Given information:
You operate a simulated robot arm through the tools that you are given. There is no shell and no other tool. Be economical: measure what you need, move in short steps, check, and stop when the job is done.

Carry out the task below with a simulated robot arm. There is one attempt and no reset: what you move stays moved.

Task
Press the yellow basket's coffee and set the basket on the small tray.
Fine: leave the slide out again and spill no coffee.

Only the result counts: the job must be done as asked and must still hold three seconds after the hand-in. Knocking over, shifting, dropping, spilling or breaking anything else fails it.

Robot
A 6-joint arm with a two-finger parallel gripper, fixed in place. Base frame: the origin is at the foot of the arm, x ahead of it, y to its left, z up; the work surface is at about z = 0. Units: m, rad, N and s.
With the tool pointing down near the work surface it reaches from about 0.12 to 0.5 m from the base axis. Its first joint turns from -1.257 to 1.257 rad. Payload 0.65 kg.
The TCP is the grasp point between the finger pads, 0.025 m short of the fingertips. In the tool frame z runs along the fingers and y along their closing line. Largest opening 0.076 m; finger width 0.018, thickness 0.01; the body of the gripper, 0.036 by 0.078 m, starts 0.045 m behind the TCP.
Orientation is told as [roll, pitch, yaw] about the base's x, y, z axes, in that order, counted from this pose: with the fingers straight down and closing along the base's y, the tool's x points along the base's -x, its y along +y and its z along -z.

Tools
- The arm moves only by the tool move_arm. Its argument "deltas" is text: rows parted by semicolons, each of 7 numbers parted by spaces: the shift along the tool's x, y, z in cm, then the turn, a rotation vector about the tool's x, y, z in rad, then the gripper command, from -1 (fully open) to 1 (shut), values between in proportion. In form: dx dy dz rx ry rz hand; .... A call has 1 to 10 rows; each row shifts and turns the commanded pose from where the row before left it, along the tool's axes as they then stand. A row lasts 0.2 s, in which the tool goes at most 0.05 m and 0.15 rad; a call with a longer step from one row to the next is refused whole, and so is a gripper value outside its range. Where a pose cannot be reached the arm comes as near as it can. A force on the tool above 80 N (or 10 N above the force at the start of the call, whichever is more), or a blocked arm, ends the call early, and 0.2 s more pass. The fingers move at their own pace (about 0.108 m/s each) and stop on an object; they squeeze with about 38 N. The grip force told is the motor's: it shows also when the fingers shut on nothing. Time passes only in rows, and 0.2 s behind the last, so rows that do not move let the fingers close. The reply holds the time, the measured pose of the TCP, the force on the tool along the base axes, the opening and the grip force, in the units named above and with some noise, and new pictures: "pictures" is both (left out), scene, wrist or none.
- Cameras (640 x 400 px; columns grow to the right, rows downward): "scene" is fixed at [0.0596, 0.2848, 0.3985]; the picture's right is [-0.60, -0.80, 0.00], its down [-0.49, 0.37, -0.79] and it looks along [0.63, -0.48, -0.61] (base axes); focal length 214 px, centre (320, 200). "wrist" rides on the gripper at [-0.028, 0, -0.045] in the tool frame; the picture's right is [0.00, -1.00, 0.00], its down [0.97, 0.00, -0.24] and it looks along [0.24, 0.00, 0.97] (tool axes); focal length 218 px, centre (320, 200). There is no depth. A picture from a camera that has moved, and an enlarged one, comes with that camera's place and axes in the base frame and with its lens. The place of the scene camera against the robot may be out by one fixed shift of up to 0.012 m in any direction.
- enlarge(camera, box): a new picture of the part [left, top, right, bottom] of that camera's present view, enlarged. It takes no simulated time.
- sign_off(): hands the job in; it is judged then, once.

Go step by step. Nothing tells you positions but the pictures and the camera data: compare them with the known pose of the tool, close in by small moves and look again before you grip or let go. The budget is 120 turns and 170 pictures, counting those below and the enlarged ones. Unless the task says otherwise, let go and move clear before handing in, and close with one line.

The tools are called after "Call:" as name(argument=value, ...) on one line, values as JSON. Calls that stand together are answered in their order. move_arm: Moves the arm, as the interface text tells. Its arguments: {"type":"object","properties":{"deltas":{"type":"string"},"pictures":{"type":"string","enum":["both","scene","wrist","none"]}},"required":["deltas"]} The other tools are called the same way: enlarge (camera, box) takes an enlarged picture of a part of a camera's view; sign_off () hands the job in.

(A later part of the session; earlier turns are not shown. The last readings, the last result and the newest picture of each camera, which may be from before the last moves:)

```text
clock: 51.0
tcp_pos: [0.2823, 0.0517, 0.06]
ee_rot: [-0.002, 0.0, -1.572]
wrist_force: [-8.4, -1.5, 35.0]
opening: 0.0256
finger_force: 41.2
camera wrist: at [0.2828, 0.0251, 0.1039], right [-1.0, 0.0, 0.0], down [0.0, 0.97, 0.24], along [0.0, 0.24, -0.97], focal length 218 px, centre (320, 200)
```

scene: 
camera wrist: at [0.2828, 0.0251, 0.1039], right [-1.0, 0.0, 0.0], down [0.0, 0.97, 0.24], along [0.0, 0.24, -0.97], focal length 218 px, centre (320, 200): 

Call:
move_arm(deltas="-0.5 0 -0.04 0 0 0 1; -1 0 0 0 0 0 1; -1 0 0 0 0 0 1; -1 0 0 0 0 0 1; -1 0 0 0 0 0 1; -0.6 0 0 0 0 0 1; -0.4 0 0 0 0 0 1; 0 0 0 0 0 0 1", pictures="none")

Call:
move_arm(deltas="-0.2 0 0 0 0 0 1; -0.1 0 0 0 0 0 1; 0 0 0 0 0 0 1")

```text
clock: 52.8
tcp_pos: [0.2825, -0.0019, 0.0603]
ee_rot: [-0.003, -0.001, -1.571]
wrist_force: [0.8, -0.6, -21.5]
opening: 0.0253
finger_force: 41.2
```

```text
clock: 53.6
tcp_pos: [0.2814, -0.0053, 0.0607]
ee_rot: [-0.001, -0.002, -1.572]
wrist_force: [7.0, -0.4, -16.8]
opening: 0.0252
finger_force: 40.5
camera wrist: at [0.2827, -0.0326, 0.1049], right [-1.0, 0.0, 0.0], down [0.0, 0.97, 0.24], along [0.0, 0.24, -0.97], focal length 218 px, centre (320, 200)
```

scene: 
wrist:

Given problem: Only the number is wanted: how many lines of the data contain the word "coffee"?

Exercise solution: 2